DATA SHOWN:
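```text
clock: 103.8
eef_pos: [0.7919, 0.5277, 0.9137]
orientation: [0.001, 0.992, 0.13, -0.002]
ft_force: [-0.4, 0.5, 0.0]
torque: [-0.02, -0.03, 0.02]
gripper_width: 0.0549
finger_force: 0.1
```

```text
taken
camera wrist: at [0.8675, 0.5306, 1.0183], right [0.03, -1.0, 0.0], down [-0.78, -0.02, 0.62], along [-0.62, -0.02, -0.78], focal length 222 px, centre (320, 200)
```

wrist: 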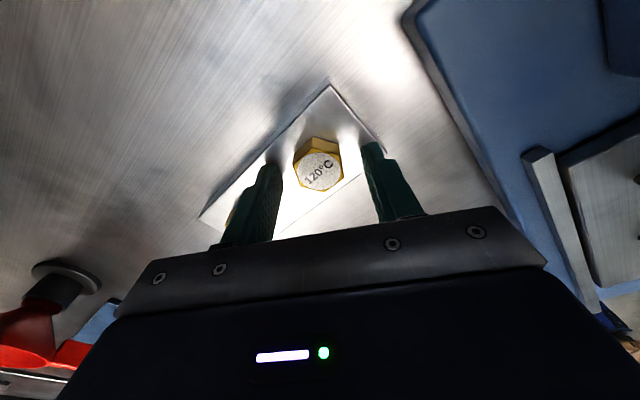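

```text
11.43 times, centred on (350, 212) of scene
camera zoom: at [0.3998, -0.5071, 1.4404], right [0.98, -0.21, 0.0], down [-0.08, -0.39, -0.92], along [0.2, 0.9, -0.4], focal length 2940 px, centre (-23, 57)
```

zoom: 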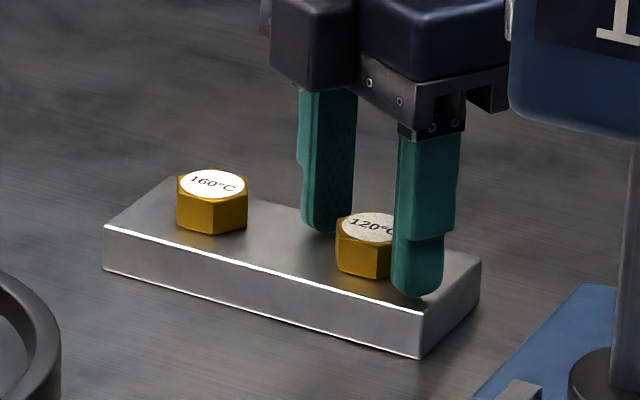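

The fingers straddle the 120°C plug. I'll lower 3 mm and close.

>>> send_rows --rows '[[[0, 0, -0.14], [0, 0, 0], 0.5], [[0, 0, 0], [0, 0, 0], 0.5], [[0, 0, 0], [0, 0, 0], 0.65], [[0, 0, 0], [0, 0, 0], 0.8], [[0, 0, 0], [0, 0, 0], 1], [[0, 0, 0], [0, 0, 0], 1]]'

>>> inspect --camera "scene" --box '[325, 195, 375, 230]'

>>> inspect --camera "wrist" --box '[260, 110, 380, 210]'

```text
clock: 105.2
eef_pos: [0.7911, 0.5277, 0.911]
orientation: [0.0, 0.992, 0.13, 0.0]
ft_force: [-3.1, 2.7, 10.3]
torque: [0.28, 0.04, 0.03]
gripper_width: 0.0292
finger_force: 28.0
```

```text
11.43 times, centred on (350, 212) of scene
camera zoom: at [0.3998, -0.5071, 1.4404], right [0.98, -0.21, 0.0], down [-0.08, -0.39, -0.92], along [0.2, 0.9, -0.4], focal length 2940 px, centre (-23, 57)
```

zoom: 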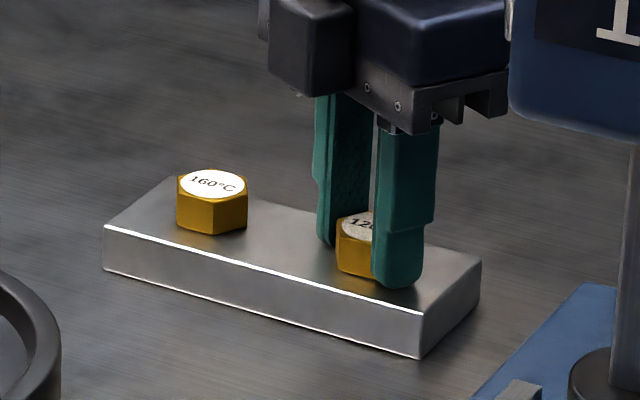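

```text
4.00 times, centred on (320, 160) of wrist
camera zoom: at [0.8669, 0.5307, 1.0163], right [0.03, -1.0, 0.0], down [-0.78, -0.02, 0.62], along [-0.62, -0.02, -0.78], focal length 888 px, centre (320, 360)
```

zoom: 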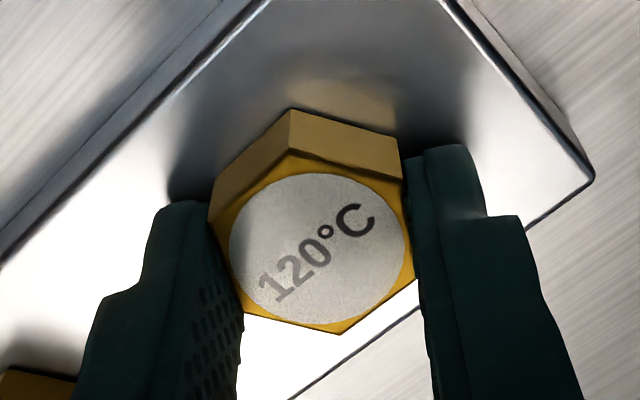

EXERCISE DIRECTIONS: From the listing, extract all text exactly as given and drop any picture.

FULL ANSWER:
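```text
clock: 103.8
eef_pos: [0.7919, 0.5277, 0.9137]
orientation: [0.001, 0.992, 0.13, -0.002]
ft_force: [-0.4, 0.5, 0.0]
torque: [-0.02, -0.03, 0.02]
gripper_width: 0.0549
finger_force: 0.1
```

```text
taken
camera wrist: at [0.8675, 0.5306, 1.0183], right [0.03, -1.0, 0.0], down [-0.78, -0.02, 0.62], along [-0.62, -0.02, -0.78], focal length 222 px, centre (320, 200)
```

wrist: 

```text
11.43 times, centred on (350, 212) of scene
camera zoom: at [0.3998, -0.5071, 1.4404], right [0.98, -0.21, 0.0], down [-0.08, -0.39, -0.92], along [0.2, 0.9, -0.4], focal length 2940 px, centre (-23, 57)
```

zoom: 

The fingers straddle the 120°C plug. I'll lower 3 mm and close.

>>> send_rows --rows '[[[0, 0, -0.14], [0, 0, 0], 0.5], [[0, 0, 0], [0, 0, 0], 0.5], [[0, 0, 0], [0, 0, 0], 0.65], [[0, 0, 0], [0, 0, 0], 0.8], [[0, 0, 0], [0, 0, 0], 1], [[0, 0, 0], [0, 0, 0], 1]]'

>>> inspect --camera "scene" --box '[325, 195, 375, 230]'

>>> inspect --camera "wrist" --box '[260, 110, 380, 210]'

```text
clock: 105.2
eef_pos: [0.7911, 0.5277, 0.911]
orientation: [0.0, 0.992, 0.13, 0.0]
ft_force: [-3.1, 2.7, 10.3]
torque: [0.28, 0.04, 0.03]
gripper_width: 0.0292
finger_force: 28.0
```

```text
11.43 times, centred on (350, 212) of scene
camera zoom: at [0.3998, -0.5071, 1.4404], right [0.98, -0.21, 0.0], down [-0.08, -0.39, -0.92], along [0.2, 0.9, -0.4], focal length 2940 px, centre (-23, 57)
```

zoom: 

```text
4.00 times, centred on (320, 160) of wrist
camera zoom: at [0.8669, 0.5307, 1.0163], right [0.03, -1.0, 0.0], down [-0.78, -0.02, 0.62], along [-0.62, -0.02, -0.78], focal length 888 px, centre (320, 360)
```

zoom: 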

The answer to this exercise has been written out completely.